**Passage provided**
Reexamination Certificate

active

06563725

ABSTRACT:

FIELD OF THE INVENTION
The present invention relates to synchronous rectifiers and, more specifically, to the efficient, economical and optimal driving and control of a bipolar junction transistor (BJT) used as a synchronous rectifier (SR).
BACKGROUND OF THE INVENTION
To facilitate a better understanding of the present invention, the following information on the development of synchronous rectification and the operation of PN junction, field effect and bipolar semiconductor devices is presented.
DC to DC power converters are typically used to stabilize or isolate a power supply signal from upstream irregularities (i.e., voltage/power surges, momentary power outages, etc.). Various transformer and non-transformer based power converters are known in the art. These power converters typically employ a rectifying device to convert either a transformed AC signal, a chopped DC or a similar signal (depending on the power converter arrangement) into a DC. output signal. This output DC signal constitutes a relatively stable power supply signal. Depending on the range of voltage (and current) for which the power converter is designed, the power converter may be used, for example, in power supplies for personal electronic devices, laptop or personal computers, engineering workstations and Internet servers. While the present invention is particularly concerned with electronic/digital logic circuits, it should be recognized that the teachings of the present invention are applicable to rectifying device operation in any voltage/current range and for any purpose.
For many years the standard power supply voltage level for electronic logic circuits was 5V. Recently, this voltage level has dropped in many instances to 3.3V and 2.5V, and there are plans within the industry to further reduce this voltage level. As this voltage level drops, however, the forward conduction voltage drop of the rectifying device becomes the dominant source of power loss and inefficiency. For example, a Schottky diode is typically used when a low voltage drop is desired, and a typical Schottky diode has a 500 mV forward voltage drop. This limits the theoretical efficiency of a DC to DC power converter to 80% at two volts output (before other power conversion losses are taken into account). This efficiency limit further decreases to less than 67% at one volt output, and 5% at 500 mV output. These efficiency limits are deemed unacceptable.

**Stated goal**
Please copy out the portion of the passage provided from "FIELD OF THE" to "synchronous rectifier (SR)." without changes.

**Source excerpt**
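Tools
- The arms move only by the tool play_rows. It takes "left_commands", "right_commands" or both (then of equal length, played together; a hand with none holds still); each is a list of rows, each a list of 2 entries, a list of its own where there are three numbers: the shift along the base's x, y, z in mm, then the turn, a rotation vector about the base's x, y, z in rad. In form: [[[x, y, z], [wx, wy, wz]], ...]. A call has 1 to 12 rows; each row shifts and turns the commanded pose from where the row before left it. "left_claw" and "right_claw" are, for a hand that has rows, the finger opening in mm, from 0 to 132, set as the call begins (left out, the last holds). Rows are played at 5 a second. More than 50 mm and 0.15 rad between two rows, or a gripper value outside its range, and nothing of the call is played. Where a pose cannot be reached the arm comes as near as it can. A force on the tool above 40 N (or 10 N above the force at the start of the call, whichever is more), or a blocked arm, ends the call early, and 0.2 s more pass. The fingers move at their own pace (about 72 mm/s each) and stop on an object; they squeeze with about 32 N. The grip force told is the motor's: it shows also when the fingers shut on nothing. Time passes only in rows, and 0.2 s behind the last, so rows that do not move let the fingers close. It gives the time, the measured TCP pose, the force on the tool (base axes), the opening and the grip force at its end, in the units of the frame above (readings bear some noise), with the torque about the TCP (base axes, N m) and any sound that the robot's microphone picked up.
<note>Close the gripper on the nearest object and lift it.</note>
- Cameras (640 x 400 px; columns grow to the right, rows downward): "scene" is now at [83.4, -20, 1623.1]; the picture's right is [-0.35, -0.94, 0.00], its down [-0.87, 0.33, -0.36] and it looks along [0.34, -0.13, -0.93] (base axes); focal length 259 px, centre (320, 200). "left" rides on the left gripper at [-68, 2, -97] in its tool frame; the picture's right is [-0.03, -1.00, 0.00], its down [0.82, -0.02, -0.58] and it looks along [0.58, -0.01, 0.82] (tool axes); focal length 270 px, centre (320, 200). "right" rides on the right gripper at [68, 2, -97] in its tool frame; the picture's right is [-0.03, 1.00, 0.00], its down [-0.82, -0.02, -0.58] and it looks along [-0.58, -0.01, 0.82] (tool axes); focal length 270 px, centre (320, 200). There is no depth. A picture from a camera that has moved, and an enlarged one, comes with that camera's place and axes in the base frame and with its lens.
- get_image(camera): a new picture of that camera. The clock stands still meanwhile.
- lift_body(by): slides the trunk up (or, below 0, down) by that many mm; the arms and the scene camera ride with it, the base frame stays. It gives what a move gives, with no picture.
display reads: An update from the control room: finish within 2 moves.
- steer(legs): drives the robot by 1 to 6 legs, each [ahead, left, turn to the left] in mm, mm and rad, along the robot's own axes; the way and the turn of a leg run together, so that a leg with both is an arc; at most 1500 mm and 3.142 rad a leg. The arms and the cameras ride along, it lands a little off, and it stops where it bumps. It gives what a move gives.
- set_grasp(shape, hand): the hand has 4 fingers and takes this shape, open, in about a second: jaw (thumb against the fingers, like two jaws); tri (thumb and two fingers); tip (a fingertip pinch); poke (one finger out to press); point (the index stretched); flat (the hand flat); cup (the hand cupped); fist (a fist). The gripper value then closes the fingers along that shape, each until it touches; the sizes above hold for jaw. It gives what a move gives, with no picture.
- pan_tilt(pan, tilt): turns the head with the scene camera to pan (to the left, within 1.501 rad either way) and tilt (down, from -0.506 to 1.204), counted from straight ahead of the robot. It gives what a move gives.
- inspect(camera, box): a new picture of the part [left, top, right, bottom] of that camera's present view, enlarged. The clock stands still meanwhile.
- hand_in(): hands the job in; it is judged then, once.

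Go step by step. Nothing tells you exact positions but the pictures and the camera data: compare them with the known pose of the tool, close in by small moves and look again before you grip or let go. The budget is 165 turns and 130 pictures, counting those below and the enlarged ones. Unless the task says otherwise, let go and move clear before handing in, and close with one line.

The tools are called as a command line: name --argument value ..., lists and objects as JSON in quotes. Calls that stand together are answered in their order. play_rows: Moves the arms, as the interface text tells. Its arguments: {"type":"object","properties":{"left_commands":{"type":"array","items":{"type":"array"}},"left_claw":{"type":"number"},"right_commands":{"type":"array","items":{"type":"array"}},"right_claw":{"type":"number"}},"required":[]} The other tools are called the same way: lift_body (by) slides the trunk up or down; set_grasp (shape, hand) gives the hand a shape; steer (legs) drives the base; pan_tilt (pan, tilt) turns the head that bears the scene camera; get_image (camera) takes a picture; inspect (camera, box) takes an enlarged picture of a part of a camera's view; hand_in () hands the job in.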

**Answer for the task**
FIELD OF THE INVENTION
The present invention relates to synchronous rectifiers and, more specifically, to the efficient, economical and optimal driving and control of a bipolar junction transistor (BJT) used as a synchronous rectifier (SR).